In the case of P. & R. Ry. Co. v. Schurtz et al., 84 Ill. 135, that court also uses the following language: ‘‘As we have seen, the fact a party has or might sustain injury indirectly constitutes no valid reason why a corporation may not enter its own lands, or upon land of others in which he has no interest, to construct a railway or other public improvement. That is this exact case. The objectionable track is constructed wholly in the street, the fee of which is conceded to be in the municipal corporation granting the license. No property of complainants has been taken for public uses, nor is there any reason for condemning any portion of it. And if the owners have sustained any damages as a result from what the railroad company has done, under its charter, on other lands under a license from the owner of the fee, redress can be had in an appropriate action at law. Such cases can be referred to no general head of equity jurisdiction. As was said in Stetson v. Chicago & Evanston Railroad, supra, the party complaining will be left to his action at law.
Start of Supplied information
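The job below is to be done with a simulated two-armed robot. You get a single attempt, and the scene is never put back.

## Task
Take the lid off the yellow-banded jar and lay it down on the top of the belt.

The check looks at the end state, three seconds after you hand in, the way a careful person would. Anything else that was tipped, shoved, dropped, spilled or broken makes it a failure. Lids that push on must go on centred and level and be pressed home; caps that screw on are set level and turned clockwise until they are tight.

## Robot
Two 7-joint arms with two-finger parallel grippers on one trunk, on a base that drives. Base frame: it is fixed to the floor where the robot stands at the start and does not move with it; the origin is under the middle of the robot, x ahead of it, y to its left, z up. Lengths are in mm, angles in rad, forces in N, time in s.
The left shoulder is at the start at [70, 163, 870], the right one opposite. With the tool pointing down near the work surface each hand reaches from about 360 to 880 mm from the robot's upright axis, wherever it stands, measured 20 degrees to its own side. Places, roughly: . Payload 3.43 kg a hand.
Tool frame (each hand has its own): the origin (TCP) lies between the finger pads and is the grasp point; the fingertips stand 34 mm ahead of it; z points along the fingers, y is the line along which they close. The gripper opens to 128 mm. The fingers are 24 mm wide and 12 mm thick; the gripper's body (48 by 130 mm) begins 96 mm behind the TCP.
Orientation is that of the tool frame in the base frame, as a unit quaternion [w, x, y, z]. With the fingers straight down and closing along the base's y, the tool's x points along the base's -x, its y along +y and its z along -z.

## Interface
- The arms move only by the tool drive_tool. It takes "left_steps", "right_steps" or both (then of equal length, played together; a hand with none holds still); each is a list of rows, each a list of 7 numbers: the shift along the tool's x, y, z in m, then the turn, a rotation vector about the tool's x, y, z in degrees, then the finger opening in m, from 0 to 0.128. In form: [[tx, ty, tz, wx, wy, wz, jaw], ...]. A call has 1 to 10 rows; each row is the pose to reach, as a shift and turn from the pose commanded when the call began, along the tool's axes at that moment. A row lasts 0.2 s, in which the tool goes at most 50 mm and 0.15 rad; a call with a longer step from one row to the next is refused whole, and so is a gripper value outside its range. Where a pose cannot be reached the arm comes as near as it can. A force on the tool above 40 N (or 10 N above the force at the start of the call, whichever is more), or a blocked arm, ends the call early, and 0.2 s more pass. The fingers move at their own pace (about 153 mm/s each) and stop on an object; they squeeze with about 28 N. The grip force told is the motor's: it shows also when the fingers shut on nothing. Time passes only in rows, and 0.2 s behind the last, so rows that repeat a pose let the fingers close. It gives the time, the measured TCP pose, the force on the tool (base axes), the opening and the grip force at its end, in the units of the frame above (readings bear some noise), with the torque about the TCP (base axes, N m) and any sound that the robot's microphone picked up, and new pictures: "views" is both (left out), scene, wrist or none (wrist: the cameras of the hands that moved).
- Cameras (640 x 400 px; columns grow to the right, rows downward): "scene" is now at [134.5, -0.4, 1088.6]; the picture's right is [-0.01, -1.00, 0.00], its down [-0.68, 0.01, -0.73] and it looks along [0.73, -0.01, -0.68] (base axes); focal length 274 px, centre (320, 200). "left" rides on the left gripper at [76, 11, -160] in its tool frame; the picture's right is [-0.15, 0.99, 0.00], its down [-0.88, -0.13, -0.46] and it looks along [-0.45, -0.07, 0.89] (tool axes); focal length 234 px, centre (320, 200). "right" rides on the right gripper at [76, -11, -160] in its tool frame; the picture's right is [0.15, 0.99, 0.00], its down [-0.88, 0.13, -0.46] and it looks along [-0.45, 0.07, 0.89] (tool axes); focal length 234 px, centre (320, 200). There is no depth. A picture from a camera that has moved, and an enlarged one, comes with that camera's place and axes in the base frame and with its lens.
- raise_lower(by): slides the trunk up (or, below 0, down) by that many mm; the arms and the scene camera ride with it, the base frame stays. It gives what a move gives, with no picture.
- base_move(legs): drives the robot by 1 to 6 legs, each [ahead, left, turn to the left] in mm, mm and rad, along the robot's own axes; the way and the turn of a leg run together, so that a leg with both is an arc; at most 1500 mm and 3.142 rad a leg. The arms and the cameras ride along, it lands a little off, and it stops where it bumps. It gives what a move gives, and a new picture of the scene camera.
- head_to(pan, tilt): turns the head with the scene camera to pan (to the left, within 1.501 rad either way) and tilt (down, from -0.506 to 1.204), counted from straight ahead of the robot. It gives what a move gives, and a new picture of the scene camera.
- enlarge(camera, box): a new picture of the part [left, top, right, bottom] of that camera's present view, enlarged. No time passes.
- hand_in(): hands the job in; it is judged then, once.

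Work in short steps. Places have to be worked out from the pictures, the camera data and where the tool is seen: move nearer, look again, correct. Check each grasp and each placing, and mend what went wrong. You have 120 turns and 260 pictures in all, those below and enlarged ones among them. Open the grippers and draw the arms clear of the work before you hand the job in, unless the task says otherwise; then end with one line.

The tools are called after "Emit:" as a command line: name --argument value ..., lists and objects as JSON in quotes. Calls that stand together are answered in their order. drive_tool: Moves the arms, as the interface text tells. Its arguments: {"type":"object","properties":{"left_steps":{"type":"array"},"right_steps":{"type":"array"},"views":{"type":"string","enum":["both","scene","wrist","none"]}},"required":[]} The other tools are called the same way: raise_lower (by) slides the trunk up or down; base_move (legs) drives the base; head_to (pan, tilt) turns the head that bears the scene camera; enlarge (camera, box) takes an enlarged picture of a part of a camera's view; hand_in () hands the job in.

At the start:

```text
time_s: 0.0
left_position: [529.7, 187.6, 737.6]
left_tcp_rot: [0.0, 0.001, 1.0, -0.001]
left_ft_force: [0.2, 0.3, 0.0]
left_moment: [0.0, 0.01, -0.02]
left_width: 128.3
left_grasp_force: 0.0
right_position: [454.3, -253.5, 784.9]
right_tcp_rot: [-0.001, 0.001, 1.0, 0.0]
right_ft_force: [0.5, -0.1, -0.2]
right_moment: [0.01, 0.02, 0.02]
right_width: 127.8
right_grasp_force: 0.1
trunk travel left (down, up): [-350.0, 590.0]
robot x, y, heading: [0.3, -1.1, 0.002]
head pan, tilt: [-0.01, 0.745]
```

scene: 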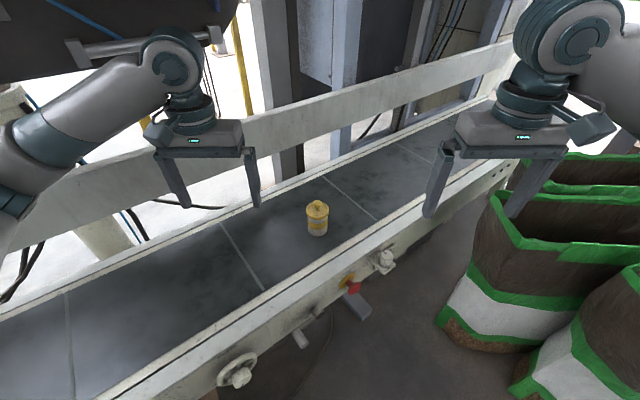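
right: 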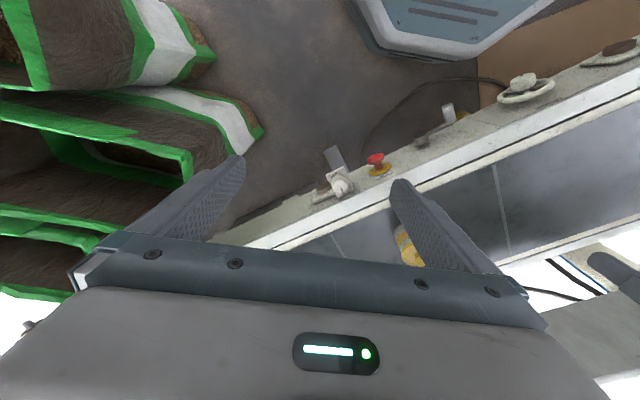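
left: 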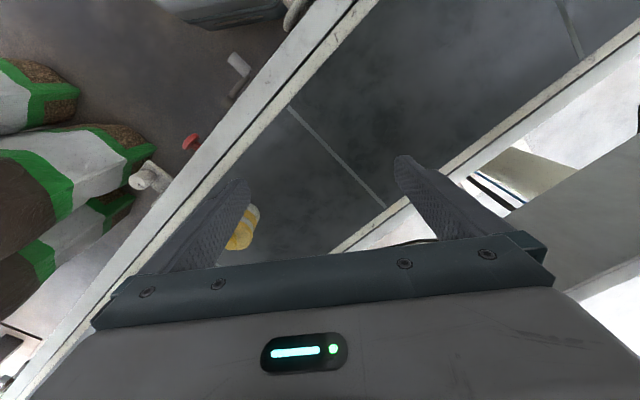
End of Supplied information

When he has settled the question of his right to damages, and ascertained the measure, if any reason exists, as on account of insolvency, why he cannot have execution of the' same, equity will then assist him by injunction or otherwise, but not before.” See, also, Krone v. K. C. E. R. R. Co., 50 Hun. 431, 3 N. Y. Sup. 149.

We hold, therefore, that upon the facts presented in this case the plaintiff was not entitled to injunctive relief, and the judgment' and the order denying a new trial are affirmed.

McCOY, J., took no part in this case.